Stories that resonate. That's what the industry is pitching — try to find an agency that doesn't now say its strength is "storytelling" — and that's what the Circus is teaching, for what it considers a reasonable fee, given its record of success. The Circus, since its inception in 1995, has been a for-profit enterprise, one that promises to graduate in two years (eight quarters) a career-ready graduate for (currently) the before mentioned $42,000-plus for the entire degree.

The school's administrators say that they have to charge this much to attract instructors with real-world experience, to afford the tools necessary to train students in the digital age, and to replace the shrinking pool of federal loans they can use to offset tuition costs. As well, they point out that the steep cost only increases the pressure placed on them to properly train and place students. The government makes sure students are getting their money's worth, or the school loses accreditation. The parents writing the checks make sure their kids are getting placed, or there's hell to pay. The other students make sure everyone's classwork is remarkable, lest the school lose its reputation and makes its degree less prestigious. And the agencies that hire its graduates no longer have the resources to train their own, so they rely on schools such Creative Circus to churn out cogs that fit their machine.

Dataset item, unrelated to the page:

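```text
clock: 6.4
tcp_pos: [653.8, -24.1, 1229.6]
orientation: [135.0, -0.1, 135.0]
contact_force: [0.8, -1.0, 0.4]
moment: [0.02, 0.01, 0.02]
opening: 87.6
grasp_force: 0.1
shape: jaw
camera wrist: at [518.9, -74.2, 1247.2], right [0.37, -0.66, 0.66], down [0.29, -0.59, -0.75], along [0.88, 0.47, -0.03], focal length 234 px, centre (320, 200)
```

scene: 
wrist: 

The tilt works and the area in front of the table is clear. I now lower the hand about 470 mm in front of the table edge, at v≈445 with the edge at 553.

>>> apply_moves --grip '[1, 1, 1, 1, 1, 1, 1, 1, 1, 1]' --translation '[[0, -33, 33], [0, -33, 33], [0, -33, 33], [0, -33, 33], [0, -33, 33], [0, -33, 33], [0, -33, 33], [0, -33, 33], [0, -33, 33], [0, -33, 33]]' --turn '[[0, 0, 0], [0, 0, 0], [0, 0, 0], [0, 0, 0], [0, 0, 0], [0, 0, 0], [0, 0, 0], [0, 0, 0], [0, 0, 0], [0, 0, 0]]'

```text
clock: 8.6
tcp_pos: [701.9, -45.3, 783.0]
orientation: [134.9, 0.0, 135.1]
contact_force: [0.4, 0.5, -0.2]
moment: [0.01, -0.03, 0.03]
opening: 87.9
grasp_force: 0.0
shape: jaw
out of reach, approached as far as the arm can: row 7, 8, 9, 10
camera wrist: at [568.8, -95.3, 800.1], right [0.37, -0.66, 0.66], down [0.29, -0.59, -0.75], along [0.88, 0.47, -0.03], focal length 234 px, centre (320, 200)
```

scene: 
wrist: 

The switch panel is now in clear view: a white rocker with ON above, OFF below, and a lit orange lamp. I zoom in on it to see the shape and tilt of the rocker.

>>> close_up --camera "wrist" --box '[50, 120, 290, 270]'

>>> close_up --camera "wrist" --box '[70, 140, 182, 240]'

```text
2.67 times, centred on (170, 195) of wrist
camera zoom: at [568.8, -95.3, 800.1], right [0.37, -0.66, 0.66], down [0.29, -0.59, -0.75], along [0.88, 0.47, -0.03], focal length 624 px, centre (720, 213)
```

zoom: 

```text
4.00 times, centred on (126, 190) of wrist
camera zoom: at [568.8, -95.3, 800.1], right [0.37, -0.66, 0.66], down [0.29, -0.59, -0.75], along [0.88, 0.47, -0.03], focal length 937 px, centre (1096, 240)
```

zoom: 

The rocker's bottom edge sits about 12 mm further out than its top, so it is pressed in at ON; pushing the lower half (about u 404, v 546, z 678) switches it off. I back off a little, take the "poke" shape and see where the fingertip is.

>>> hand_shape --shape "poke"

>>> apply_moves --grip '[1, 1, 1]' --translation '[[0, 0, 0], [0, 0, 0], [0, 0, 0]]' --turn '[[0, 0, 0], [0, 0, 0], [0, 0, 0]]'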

Alumni form perhaps the most demanding group of overseers in the Creative Circus social network. They keep in contact with teachers and administrators, telling them the mistakes they're seeing in new employees, and how they'd better correct that in the next set of graduates.

After all, this is "for better and for worse," Haan says, "an extended family. Past grads keep in contact with current students through social media, through visits to the school, and sometimes just by letting them crash on their couch during recruiting visits to New York, L.A., anywhere in between."

"This is a grad school," says associate director Shannon Cobourn, "and at least half of what you learn in grad school is from your peers."

Those peers have few characteristics that bond them besides their profession and the time they spent at Creative Circus. Its students come from all walks, and they often are drawn to the school because it's a way to not only get a job in a creative endeavor, but also find themselves in the process. The Circus has taken in law students, PHDs, kids out of high school, kids out of the military, geologists, electricians, and Mormons. To get in they must show they have some sort of creative competency, but they don't have to show a portfolio because they're coming there to develop one. Some get in because of graphic design ability, some because they can draw or paint or sculpt. One person got in because he wrote a really great song about the woman who broke his heart.

"All we look for," Haan says, "is a lot of passion."

Which sounds like some thing Don Draper would say.